Today’s first reading contains one of the most beautiful prayers in all of Scripture. It is the prayer of Azariah from Daniel 3. Azariah and his two companions had been thrown into the fiery furnace by the king, because they prayed to the one true God. While in the furnace, this is the prayer that Azariah prayed. In it, he acknowledges the sins of his people, and begs God for mercy and forgiveness. PLEASE do not go through your day without reading this beautiful prayer. In our Gospel reading, Peter asks Jesus how many times he has to forgive a brother who sins against him. “As many as seven times?”
Hopefully you know Jesus’ response. “Not seven times but seventy-seven times.” (Some translations say seventy times seven times.) Of course, Jesus means that our forgiveness must be like that of God. It must know no bounds. We must forgive always. No matter how egregious the sin against us. No matter how many times the offense occurs. Forgive, forgive, forgive, forgive…we must never stop. That being said, the hardest time to forgive is always the first time.

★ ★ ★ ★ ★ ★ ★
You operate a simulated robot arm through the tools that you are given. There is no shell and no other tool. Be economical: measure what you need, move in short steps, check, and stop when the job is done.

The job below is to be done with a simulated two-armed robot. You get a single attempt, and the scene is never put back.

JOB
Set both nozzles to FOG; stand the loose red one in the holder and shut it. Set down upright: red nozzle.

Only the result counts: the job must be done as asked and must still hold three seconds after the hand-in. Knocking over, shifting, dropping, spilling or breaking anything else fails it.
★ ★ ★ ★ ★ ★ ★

Many people think that forgiveness is an emotion. It is not. Forgiveness is an act of the will. We don’t have to FEEL like forgiving. We don’t even have to FEEL the forgiveness. And chances are very good that we won’t at first. Fresh wounds are the hardest ones to get past when it comes to offering forgiveness. And one other mistake people make is that they equate forgiving with forgetting. Forgetting is not really something that we can control. Don’t think that the two are the same. We MUST forgive, even when we can’t forget. And when we can’t forget, that means that we will have to forgive over and over and over and over again. Because if we don’t, neither will our Father forgive us.
Father, you know that forgiving is such a difficult thing for us, especially when we have been badly hurt. Give us the grace to forgive again and again, that you will do the same for us. Amen.